ADJUDICATION OFFICER DECISION
Adjudication Reference: ADJ-00059255
Parties:
| Complainant | Respondent |
Parties | Rebecca Swords | Tots Creche |
| Complainant | Respondent |
Representatives | Self-represented |
|
Complaint:
Act | Complaint Reference No. | Date of Receipt |
Complaint seeking adjudication by the Workplace Relations Commission under section 77 of the Employment Equality Act, 1998 | CA-00071936-001 | 27/05/2025 |
Date of Adjudication Hearing: 10/12/2025 & 16/03/2025
Workplace Relations Commission Adjudication Officer: Seamus Clinton
Procedure:
In accordance with Section 79 of the Employment Equality Acts, 1998 - 2015,following the referral of the complaint to me by the Director General, I inquired into the complaint and gave the parties an opportunity to be heard and to present any evidence relevant to the complaint.
The hearing was due to commence at 10.30am on 10th December 2025 in the Hearing Rooms of the Workplace Relations Commission (WRC), Carlow.

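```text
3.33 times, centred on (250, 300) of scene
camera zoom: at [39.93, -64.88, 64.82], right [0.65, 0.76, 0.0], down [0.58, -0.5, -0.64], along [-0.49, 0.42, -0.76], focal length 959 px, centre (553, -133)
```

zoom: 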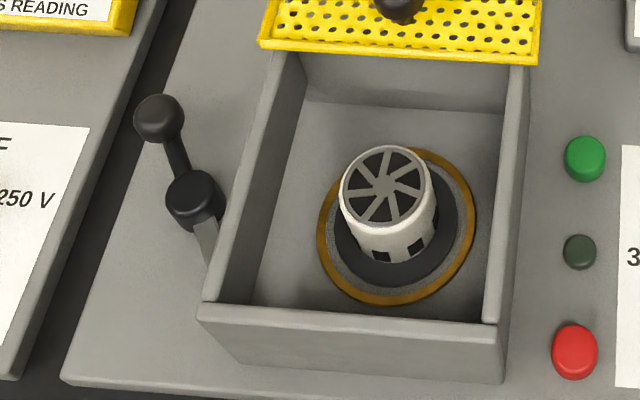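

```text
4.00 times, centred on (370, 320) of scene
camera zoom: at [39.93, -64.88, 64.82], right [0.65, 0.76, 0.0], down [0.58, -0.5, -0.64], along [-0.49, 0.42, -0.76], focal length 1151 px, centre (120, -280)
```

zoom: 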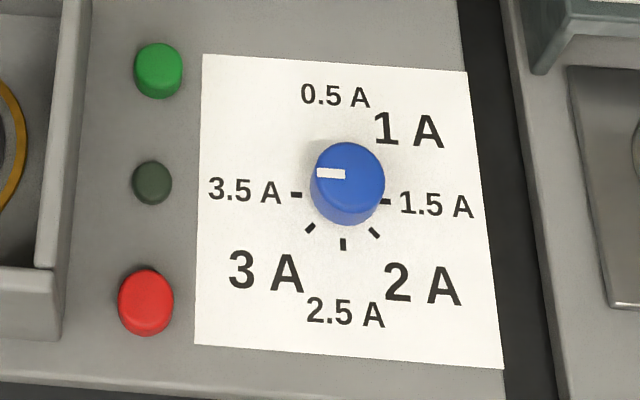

The respondent representatives attended the hearing. The complainant was not present at the commencement of the hearing. I delayed the hearing for 15 minutes. As the complainant was not in attendance, I closed the hearing at 10.45am. The complainant, Ms. Swords then arrived between 10.45am and 11am and informed the Adjudication Officer that she was late due to childcare arrangements. I explained that I would consider whether to reschedule the hearing. I decided to reschedule and the resumed hearing took place on 16th March 2025. The hearing was attended by Ms. Swords who gave evidence under oath. For the respondent, Ms. Akerlind and Ms. McManus gave evidence under oath. In accordance with the Workplace Relations (Miscellaneous Provisions) Act 2021, the parties were advised that employment rights hearings are held in public and decisions are not anonymised unless there are special circumstances.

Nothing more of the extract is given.